• [What the task requires]: Reproduce the wording of the provided text between "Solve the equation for" and "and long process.", with both ends included.

• [Provided text]:
Solving $x!=n$ without a calculator for large $n$

Question

Solve the equation for $x$: $$x!=n$$ where $x,n \in \mathbb N$.

(Here $n \in \mathbb N$ is a given number such that $x!=n$ has a solution in $x \in \mathbb N$.)
The problem is easy with a calculator and for small $n$. But I want to solve this for large $n$ without a calculator (Why? Just curious!).
Here is an example of how large $n$ can be: $$x!=523 022 617 466 601 111 760 007 224 100 074 291 200 000 000$$ (Here $n$ is a $45$-digit number and $x=38$.)
To solve the equation, I could think of two methods. Here is their description:

Method 1 - prime factorization:
In this method, we find the prime factorization of $n$. To do this, we keep dividing $n$ by $2$ until we get an odd number. This is equivalent to finding $\log_2 n$. But since $n$ is a large number, it is very difficult and long process.

• [Dataset extract]:

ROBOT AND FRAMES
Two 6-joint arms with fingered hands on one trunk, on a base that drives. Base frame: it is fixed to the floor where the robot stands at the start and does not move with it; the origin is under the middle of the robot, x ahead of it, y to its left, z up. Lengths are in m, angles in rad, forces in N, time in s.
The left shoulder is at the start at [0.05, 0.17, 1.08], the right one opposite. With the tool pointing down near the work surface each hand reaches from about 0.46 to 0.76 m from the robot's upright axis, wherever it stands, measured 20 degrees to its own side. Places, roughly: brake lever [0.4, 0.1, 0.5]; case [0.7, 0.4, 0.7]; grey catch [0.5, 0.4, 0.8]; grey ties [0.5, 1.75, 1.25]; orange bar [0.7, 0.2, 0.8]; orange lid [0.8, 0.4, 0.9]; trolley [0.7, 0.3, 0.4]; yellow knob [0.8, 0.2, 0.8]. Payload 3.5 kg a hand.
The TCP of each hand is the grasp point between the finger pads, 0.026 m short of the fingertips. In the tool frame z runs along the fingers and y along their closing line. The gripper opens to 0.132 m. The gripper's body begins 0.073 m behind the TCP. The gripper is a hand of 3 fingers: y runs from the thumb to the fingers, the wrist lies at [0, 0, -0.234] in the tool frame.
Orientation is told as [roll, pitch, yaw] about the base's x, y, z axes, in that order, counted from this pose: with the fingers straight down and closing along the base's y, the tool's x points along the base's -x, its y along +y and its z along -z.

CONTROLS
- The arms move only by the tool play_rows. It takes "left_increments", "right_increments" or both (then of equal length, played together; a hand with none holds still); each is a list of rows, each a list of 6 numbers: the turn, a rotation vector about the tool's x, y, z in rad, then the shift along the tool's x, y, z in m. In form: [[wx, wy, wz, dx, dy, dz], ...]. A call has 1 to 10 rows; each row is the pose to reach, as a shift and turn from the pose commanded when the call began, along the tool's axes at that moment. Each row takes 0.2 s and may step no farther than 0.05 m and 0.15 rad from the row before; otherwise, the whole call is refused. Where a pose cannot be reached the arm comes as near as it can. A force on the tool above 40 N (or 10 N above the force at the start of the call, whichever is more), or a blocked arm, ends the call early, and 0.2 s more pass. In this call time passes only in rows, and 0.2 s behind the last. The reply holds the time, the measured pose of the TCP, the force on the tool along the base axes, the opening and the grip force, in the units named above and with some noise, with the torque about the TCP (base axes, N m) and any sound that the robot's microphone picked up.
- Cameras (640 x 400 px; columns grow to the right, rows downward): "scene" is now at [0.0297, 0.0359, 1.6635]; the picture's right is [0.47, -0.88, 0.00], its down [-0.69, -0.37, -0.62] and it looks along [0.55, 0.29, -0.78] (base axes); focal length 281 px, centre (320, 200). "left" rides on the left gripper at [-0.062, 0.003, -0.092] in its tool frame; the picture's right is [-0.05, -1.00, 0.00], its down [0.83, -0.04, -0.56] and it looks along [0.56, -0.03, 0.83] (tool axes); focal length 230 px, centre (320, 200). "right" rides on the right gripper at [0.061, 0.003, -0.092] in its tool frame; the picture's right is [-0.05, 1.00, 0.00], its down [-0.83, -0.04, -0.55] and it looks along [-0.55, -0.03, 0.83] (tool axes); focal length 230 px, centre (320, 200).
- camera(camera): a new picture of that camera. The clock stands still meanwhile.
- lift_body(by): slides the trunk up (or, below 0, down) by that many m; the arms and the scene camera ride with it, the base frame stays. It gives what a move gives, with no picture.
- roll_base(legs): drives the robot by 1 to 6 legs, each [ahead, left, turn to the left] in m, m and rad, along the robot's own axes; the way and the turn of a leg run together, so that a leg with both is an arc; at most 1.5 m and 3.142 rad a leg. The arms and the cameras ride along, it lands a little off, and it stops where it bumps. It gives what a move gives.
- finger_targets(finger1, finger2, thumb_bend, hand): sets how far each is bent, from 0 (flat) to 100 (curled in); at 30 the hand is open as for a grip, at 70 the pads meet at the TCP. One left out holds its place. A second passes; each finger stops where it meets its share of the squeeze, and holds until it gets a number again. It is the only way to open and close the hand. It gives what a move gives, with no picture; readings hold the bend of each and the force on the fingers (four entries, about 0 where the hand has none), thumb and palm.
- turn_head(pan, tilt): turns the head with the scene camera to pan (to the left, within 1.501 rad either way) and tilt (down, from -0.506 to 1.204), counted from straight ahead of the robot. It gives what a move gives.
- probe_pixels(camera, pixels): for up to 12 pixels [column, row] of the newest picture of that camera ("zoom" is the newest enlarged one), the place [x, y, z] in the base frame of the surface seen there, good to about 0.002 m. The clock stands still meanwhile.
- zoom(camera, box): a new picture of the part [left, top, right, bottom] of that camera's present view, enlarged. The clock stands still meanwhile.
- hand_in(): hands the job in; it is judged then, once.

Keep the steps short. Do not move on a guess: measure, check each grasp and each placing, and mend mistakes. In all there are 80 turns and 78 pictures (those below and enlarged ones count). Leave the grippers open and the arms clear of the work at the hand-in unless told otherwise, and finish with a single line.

• [Output of the exercise]:
Solve the equation for $x$: $$x!=n$$ where $x,n \in \mathbb N$.

(Here $n \in \mathbb N$ is a given number such that $x!=n$ has a solution in $x \in \mathbb N$.)
The problem is easy with a calculator and for small $n$. But I want to solve this for large $n$ without a calculator (Why? Just curious!).
Here is an example of how large $n$ can be: $$x!=523 022 617 466 601 111 760 007 224 100 074 291 200 000 000$$ (Here $n$ is a $45$-digit number and $x=38$.)
To solve the equation, I could think of two methods. Here is their description:

Method 1 - prime factorization:
In this method, we find the prime factorization of $n$. To do this, we keep dividing $n$ by $2$ until we get an odd number. This is equivalent to finding $\log_2 n$. But since $n$ is a large number, it is very difficult and long process.